Dalam UU tersebut jelas diamanatkan, bahwa tujuan sebuah pendidikan bukan sekadar membuat anak didik pandai secara akademis. Namun juga harus mampu mencetak generasi penerus yang berakhlak dan berkarakter. Bahkan tujuan supaya menjadi bertaqwa, beriman, dan berakhlak mulia ditempatkan di urutan pertama dalam tujuan pendidikan nasional sesuai amanat UU tersebut.

Ini artinya, pendidikan karakter menjadi sangat penting dalam sistep pendidikan kita. Pendidikan karakter merupakan pondasi dari sistem pendidikan nasional. Karena itu, perlu kiranya tujuan utama pendidikan ini menjadi renungan bersama, terutama bagi para tenaga pendidik atau guru. Termasuk juga para orangtua.

Sebagai salah satu tujuan utama pendidikan nasional, pendidikan karakter pada anak hendaknya harus dimulai sejak dini. Yakni sejak anak-anak masuk Pendidikan Anak Usia Dini (PAUD). Bahkan sejak anak-anak belum sekolah. Pendidikan karakter anak bisa dimulai sejak dari keluarga.

Karena menurut teori, usia 0-6 tahun merupakan periode emas anak. Ibarat membangun sebuah gedung, di masa emas itulah kita harus menyiapkan pondasinya. Namun ini pondasi pendidikan anak dengan memperkuat karakter dan akhlak anak.

Pengertian karakter menurut Pusat Bahasa Depdiknas adalah: bawaan, hati, jiwa, kepribadian, budi pekerti, perilaku, personalitas, sifat, tabiat, temperamen, watak. Adapun berkarakter adalah berkepribadian, berperilaku, bersifat, bertabiat, dan berwatak.

Menurut Tadkiroatun Musfiroh (UNY, 2008), karakter mengacu kepada serangkaian sikap (attitudes), perilaku (behaviors), motivasi (motivations), dan keterampilan (skills).

Pendidikan karakter adalah suatu sistem penanaman nilai-nilai karakter kepada peserta didik yang meliputi komponen pengetahuan, kesadaran atau kemauan, dan tindakan untuk melaksanakan nilai-nilai tersebut. Di sekolah, pelaksanaan pendidikan karakter haruslah melibatkan semua komponen. Mulai dari guru, kurikulum pendidikan, lingkungan sekolah, sarana dan prasarana, hingga para orangtua.

Pendidikan karakter adalah pendidikan budi pekerti plus, yaitu yang melibatkan aspek pengetahuan (cognitive), perasaan (feeling), dan tindakan (action).

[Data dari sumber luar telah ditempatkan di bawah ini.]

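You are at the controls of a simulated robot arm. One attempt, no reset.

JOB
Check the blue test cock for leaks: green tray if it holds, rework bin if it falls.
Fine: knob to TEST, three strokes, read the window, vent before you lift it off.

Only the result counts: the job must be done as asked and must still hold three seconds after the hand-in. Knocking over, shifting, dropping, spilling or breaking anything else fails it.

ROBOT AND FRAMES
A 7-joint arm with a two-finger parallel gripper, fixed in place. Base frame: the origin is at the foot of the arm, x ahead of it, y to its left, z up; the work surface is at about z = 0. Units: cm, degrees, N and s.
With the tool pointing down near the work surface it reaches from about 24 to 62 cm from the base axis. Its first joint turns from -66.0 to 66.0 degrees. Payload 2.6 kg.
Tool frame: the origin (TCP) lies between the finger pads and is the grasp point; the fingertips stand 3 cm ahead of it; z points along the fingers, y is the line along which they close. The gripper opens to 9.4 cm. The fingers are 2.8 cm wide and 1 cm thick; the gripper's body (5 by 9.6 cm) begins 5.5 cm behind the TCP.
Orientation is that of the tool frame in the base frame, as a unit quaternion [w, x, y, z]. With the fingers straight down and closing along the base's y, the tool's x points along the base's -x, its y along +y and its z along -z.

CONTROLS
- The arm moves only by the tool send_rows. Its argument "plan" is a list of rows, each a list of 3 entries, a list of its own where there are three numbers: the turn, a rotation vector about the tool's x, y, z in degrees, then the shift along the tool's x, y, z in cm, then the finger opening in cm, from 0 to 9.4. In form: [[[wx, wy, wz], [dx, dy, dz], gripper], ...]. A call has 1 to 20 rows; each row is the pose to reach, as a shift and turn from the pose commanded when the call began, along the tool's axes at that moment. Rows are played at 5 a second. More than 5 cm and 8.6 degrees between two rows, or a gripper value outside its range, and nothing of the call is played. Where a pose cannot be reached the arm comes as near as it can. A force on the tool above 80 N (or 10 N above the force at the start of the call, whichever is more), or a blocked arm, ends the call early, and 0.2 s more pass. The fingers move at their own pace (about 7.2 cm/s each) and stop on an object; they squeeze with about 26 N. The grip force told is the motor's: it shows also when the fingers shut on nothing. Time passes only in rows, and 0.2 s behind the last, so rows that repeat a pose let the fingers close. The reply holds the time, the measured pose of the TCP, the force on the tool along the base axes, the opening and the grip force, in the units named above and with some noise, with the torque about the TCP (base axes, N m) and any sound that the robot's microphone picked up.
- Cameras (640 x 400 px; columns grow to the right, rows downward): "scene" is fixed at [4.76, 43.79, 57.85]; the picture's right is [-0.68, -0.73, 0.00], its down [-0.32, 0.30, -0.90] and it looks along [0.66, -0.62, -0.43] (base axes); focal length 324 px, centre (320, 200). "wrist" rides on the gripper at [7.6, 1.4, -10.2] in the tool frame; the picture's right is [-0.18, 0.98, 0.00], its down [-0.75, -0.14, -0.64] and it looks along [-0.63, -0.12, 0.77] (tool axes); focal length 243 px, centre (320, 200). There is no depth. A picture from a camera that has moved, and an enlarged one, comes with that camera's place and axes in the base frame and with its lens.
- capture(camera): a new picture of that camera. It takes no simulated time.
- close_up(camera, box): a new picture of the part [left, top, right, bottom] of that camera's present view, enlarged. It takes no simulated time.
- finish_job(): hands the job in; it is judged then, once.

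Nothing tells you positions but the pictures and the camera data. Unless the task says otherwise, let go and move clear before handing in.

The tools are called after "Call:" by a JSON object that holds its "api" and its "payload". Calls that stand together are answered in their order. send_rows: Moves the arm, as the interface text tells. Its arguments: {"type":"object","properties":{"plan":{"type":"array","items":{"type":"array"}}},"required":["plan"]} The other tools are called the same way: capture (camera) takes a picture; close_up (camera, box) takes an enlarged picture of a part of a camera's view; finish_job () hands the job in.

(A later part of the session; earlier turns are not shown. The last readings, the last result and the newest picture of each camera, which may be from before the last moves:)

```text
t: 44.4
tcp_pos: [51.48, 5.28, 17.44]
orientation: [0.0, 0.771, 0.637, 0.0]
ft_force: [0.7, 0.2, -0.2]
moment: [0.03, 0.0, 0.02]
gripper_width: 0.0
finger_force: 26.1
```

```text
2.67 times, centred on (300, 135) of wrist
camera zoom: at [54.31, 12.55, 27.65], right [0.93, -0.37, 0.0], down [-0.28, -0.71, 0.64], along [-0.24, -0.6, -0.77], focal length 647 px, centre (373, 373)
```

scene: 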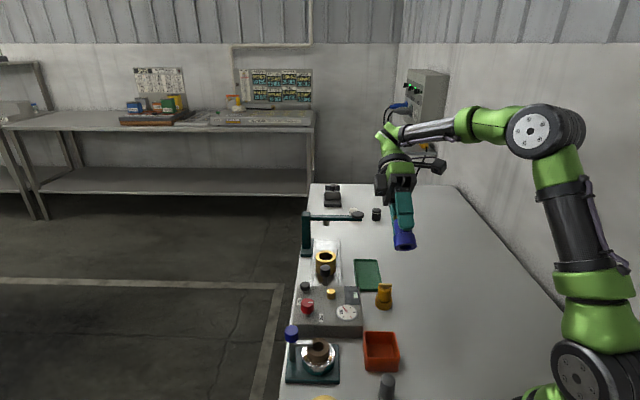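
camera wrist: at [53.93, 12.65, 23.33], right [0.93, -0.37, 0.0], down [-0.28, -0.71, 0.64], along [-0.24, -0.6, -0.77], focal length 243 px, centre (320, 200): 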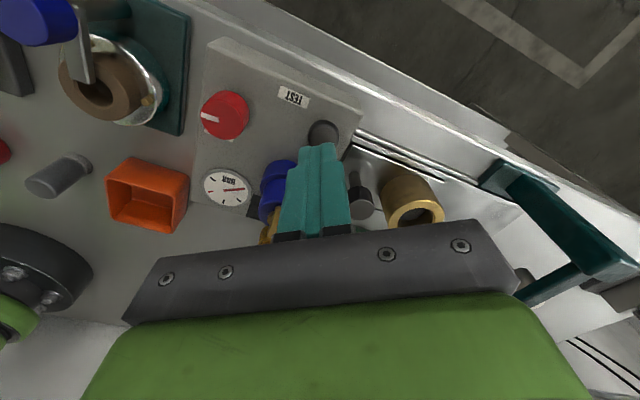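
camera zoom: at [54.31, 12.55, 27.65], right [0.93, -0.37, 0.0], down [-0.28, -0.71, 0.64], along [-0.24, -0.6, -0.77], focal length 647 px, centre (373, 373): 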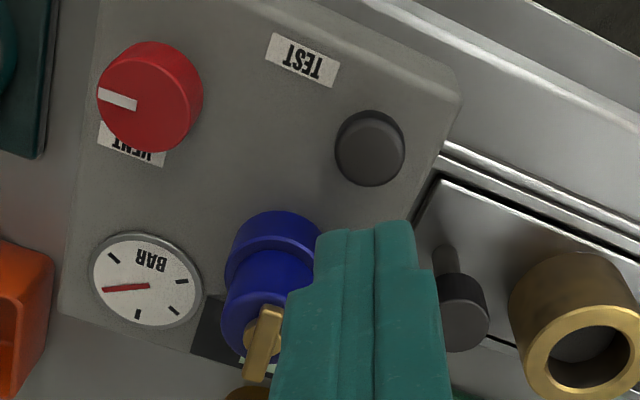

Menurut Thomas Lickona, tanpa ketiga aspek ini, maka pendidikan karakter tidak akan efektif. Dengan pendidikan karakter yang diterapkan secara sistematis dan berkelanjutan, seorang anak akan menjadi cerdas emosinya.

Kecerdasan emosi ini adalah bekal penting dalam mempersiapkan anak menyongsong masa depan, karena seseorang akan lebih mudah dan berhasil menghadapi segala macam tantangan kehidupan, termasuk tantangan untuk berhasil secara akademis.

Berbicara karakter, sebenarnya sebagian besar asumsi yang pertama kali muncul adalah sifat atau watak seseorang. Pertanyaannya kemudian adalah, bagaimana menerapkan pendidikan berbasis karakter, sementara setiap anak memiliki karakter yang berbeda-beda. Setiap anak membawa sifatnya masing-masing yang tak mungkin sama.

Namun dalam sistem pendidikan berbasis karakter ini, para guru atau tenaga pendidik tetap memiliki peran mempengaruhi siswa didik untuk menjadi pribadi yang baik. Peran guru dalam sistem pendidikan ini memang ‘hanya’ membantuk membentuk watak dan kepribadian anak didik. Caranya, selain melalui teori, guru harus banyak memberikan keteladanan. Ini mencakup sikap guru sehari-hari, bagaimana guru bertoleransi, bagaimana cara berkomunikasi dan bersikap yang baik, dan seterusnya.

Bahkan keteladanan bisa dimulai dari hal-hal yang kecil. Misalnya membiasakan diri mengucapkan three magical words atau tiga kata ajaib, yakni tolong, maaf, dan terimakasih.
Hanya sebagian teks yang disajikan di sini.